The Nevada Privacy of Information Collected on the Internet from Consumers Act (NPICICA) applies to operators of commercial websites and online services. NPICICA was amended in June 2019 through SB-220 to include a requirement to allow consumers to opt-out of certain data disclosures (“Sales”). This new law was inspired by the advent of the most stringent state US privacy law – the California Consumer Privacy Act (“CCPA”).  Remarkably, it will leapfrog CCPA as it goes into effect on October 1, 2019.

This post provides a list of steps that should be considered while preparing for new privacy laws such as SB-220 and the CCPA as well as a side-by-side comparison of the obligations under both laws.

What is SB-220 and how is it different from CCPA?

Covered Entities: In effect, the scope of applicability of SB-220 tracks very closely the scope of applicability of the California Online Privacy Protection Act (CalOPPA), a California law that predates the CCPA. Unlike the CCPA (but similar to CalOPPA), SB-220 applies only to persons who own or operate websites or online services for commercial purposes (“Operators”) that:

  • Collect and maintain “Covered Information” from consumers who reside in Nevada and use or visit the website or online service; and
  • Engage in activities that establish a sufficient nexus with the State (including intentionally directing their activities toward Nevada, consummating transactions with the State or a resident thereof, availing themselves of the privilege of conducting business in the State).

In contrast, CCPA imposes most of its obligations on for-profit organizations that process personal information from California residents and meet certain thresholds and is not limited to internet activity.

Exempted Entities: Service providers are not “Operators” under the new Nevada law.
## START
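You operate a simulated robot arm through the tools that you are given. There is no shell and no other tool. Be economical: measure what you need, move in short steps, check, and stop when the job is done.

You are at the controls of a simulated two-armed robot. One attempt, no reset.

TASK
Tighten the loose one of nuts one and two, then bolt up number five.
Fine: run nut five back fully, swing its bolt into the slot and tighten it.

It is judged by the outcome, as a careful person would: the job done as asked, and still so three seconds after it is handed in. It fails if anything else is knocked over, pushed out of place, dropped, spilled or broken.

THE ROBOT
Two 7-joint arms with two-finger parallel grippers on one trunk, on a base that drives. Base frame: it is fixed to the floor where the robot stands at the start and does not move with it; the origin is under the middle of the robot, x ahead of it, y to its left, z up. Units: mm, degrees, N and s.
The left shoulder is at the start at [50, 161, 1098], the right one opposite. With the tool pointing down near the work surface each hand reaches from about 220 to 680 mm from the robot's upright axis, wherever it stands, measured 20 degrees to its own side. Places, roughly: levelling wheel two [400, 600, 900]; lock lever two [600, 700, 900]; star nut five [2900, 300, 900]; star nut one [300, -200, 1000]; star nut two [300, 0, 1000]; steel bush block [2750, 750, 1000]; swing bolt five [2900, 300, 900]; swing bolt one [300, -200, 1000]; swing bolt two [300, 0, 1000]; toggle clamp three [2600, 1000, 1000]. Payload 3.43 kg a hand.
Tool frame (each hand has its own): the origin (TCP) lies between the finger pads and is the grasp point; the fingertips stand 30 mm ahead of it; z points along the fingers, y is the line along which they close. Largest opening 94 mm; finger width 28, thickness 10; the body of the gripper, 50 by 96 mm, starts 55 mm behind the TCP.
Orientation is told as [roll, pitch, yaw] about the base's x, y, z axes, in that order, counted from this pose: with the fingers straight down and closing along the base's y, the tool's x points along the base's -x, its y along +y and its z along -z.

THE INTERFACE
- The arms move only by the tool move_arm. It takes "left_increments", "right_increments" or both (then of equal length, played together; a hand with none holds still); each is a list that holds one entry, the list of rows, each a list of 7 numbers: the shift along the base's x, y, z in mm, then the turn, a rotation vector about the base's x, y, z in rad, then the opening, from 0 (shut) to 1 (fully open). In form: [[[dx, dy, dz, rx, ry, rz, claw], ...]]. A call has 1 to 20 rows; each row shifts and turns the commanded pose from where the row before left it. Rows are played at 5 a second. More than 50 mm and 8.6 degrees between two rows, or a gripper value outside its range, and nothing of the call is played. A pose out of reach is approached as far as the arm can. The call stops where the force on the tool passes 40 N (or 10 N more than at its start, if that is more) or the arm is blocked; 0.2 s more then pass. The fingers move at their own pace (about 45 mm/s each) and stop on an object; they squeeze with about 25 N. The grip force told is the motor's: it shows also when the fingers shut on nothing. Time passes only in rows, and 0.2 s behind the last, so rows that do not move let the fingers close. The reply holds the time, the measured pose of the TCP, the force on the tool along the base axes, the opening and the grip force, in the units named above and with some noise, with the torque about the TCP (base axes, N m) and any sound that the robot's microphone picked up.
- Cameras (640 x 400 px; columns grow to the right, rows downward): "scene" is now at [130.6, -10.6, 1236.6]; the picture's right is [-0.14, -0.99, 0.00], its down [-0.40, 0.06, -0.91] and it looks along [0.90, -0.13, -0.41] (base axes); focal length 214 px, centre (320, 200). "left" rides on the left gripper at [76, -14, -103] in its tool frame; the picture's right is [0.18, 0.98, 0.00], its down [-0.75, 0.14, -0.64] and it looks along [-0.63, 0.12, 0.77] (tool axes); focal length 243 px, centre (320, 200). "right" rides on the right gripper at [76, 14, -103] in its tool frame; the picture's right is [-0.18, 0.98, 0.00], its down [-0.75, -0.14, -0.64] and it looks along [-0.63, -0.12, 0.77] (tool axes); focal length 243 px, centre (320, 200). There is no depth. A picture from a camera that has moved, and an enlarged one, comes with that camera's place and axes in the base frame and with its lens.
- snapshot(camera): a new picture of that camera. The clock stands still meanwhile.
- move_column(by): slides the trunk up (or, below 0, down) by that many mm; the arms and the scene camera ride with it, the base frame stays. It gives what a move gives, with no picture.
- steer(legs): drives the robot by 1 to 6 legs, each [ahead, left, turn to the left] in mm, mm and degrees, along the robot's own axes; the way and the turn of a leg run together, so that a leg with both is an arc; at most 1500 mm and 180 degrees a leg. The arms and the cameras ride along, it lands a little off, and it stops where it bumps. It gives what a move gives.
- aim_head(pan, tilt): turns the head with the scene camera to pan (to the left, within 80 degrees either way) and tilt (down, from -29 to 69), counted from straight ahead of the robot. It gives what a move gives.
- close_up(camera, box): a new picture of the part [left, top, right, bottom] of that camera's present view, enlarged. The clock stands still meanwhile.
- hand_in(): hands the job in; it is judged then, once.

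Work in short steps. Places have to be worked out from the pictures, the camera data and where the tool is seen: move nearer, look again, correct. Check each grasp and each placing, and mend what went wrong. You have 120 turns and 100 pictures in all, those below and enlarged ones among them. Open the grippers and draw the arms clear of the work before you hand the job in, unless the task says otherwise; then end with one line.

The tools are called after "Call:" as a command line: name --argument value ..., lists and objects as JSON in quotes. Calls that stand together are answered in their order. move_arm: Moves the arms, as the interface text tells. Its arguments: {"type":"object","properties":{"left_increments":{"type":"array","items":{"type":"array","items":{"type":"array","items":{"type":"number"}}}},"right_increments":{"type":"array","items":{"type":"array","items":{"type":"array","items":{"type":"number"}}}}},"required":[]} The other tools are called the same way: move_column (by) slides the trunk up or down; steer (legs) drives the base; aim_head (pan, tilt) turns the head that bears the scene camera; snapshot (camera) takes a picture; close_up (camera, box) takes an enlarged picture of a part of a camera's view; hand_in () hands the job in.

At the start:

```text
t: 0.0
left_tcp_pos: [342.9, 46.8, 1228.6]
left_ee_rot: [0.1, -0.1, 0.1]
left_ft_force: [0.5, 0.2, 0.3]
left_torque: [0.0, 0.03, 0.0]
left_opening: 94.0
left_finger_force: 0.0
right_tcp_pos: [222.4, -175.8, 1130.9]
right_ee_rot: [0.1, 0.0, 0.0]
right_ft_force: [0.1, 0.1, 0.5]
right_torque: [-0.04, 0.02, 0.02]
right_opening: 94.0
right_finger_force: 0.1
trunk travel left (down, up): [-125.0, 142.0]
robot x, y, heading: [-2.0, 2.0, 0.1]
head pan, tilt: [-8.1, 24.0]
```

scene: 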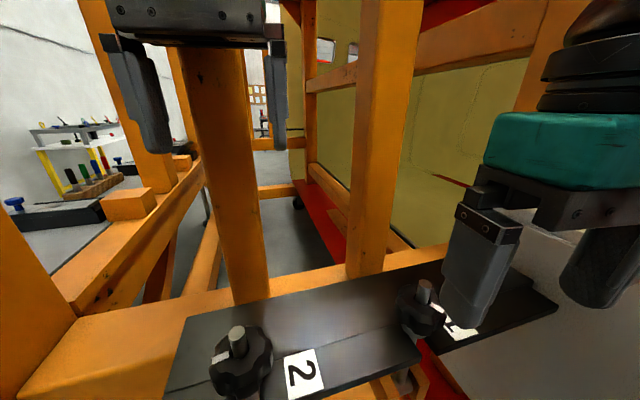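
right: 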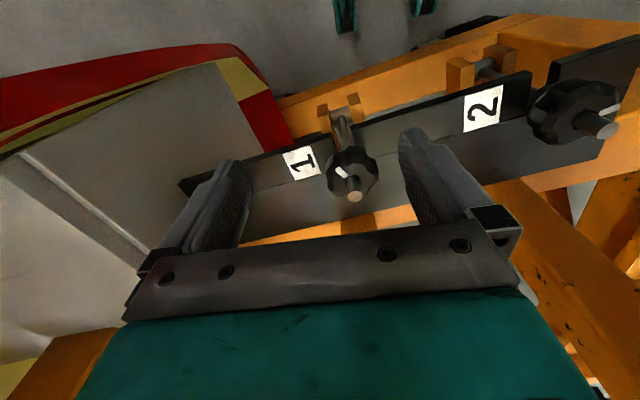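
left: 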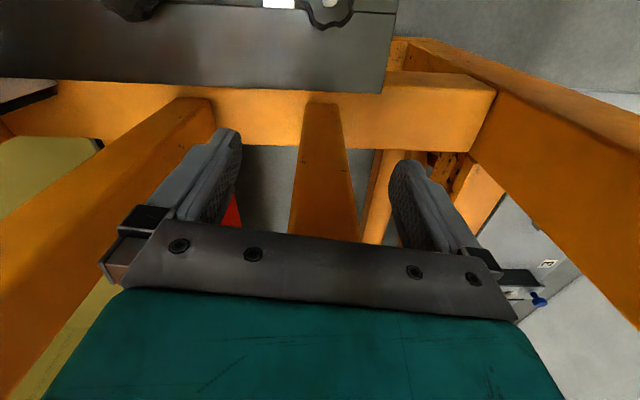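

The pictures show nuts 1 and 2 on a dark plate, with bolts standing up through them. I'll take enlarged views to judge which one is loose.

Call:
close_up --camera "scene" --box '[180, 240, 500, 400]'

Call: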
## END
Therefore, a third party that operates, hosts or manages an Internet website or online service on behalf of its owner or processes information on behalf of the owner of an internet website or online service is not directly subject to the requirements of SB-220.[1]In addition, there are limited exemptions for: (a) financial institutions subject to GLBA, (b) entities subject to HIPAA, and (c) manufacturers of motor vehicles and persons who repair or service a motor vehicle (but only with respect to information provided by a consumer to obtain, or retrieve from a motor vehicle in connection with, a motor vehicle technology or service).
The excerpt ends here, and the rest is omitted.